The bottom line is that Colton Sceviour regressed offensively, and in TOI compared to last season. He also saw Big Val get healthy and a pair of younger forwards (Brett Ritchie and Curtis McKenzie) start to stake their own claims as Dallas’ next big offensive threat. It is hard to construct a scenario in which Sceviour is in better shape than he was at this time last year.

He remains a not bad player. His shooting percentage (9.3%) and PDO (99.8) suggest Sceviour was neither lucky nor cursed. Advanced metrics (53.4 CF% / 54.7 FF%) tell us Sceviour was not a glaring liability. If we want to go really weird outlier, Sceviour’s lines created a robust 93 more scoring chances than they surrendered this past season. Maybe an entirely healthy off-season is just the tonic he needs to take the next step.

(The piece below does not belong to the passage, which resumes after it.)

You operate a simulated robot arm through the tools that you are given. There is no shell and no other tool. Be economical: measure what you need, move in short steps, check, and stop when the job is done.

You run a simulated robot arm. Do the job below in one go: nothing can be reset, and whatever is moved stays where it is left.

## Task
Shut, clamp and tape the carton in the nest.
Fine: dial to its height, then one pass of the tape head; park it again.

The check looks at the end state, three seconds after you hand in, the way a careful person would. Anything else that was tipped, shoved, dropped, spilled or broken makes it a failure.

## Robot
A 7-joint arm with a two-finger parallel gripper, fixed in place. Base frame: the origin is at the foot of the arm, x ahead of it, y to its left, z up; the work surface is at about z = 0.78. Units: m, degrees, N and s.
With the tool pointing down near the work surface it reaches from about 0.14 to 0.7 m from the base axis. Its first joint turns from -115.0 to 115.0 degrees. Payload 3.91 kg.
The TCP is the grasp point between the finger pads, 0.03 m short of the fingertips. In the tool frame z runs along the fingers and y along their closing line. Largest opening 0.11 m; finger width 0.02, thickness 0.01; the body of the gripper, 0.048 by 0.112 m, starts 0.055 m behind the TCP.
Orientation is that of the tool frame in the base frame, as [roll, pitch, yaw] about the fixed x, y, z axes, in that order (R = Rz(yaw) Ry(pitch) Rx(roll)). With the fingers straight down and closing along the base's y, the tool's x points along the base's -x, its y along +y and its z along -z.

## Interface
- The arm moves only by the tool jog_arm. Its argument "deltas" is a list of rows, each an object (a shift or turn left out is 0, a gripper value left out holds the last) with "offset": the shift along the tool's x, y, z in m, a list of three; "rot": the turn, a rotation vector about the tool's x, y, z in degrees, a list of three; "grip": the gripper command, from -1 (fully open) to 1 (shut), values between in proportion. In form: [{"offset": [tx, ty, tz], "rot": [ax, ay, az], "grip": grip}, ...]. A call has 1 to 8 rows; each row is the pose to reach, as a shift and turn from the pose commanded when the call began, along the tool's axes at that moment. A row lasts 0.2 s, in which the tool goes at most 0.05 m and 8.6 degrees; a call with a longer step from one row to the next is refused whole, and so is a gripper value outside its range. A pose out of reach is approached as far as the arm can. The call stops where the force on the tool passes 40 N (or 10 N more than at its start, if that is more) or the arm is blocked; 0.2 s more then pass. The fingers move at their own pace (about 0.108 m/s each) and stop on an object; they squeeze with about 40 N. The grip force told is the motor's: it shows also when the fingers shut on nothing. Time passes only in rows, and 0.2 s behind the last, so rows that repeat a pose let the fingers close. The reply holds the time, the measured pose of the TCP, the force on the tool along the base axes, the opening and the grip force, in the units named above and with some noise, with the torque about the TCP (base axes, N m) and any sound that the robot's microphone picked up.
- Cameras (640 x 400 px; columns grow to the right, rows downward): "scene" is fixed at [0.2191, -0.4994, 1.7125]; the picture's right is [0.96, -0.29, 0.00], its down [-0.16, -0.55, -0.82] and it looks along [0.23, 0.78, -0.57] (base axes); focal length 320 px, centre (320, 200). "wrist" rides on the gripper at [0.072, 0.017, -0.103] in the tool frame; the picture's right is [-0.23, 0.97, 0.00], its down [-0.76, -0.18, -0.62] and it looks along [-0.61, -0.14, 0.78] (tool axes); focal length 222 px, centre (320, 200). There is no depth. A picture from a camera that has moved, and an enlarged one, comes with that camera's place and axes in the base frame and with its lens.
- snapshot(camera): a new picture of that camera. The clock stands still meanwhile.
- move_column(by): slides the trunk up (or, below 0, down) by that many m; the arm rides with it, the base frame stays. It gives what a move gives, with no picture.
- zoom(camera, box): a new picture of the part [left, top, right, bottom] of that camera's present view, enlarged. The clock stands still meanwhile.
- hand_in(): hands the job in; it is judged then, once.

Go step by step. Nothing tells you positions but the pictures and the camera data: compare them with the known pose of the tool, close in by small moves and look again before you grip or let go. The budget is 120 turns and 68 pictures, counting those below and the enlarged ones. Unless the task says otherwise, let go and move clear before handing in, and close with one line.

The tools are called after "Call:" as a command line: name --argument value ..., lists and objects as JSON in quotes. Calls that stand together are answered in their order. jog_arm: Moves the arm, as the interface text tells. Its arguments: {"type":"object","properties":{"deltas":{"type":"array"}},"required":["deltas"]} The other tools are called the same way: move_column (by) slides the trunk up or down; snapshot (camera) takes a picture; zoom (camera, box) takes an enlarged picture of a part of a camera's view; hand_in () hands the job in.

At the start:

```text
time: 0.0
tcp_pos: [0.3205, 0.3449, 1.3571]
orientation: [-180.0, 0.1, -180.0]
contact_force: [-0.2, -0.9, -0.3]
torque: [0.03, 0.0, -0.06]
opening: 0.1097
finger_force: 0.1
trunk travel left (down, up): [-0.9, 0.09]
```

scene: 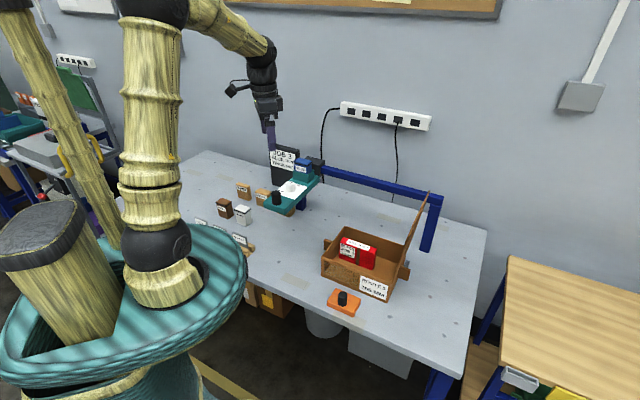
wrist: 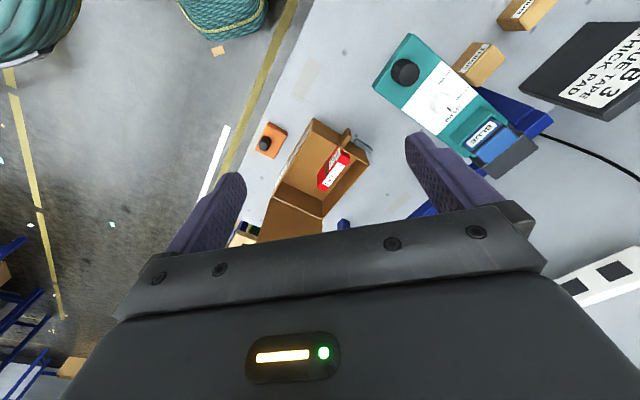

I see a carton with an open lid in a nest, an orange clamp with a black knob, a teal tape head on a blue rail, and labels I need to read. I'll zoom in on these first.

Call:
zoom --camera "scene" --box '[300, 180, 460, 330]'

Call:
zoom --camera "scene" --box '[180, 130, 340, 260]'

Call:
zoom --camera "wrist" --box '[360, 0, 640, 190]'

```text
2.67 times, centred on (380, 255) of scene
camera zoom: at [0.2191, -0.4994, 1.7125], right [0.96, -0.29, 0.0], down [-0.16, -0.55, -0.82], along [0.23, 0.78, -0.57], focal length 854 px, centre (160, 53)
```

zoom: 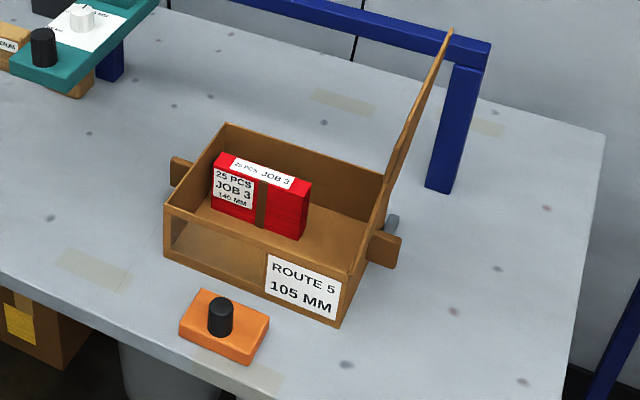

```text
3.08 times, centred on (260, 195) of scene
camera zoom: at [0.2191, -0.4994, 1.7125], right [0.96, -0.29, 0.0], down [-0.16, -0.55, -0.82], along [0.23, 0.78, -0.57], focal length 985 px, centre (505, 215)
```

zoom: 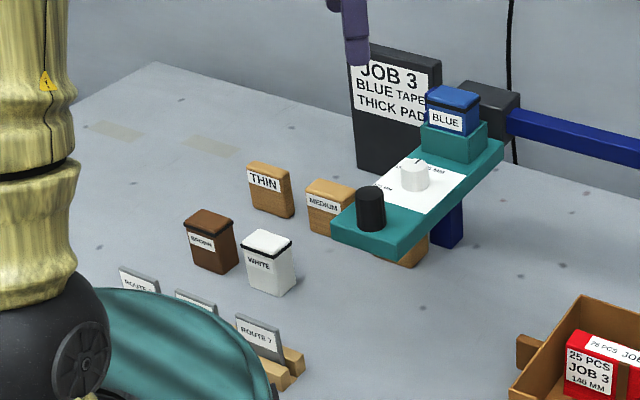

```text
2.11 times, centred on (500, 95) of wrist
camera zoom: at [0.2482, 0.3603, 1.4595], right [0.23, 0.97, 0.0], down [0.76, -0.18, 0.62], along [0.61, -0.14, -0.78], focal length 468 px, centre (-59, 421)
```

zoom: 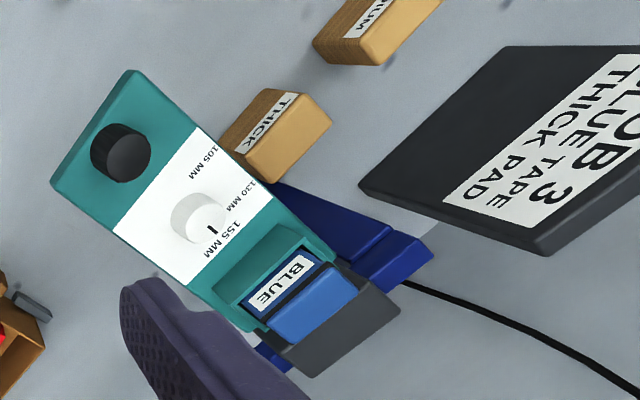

It’s just hard to see him getting as good a chance as he did this season. While Sceviour spun his wheels, other Stars improved and settled into lineup spots of their own. What would Colton’s training camp have to look like to displace Nichushkin, or Hemsky? What would he have to show to arrest a slide that saw his average ice time drop to 12:34 by season’s end? To properly grade Colton Sceviour we have to look not just at how he played, but also at how that play compared to his level of opportunity. Did Colton Sceviour make the most of 2014/2015?

Vote now: Rate Sceviour on a scale of A to F (A being the best of course) based on his performance relative to his potential and your expectations for the season.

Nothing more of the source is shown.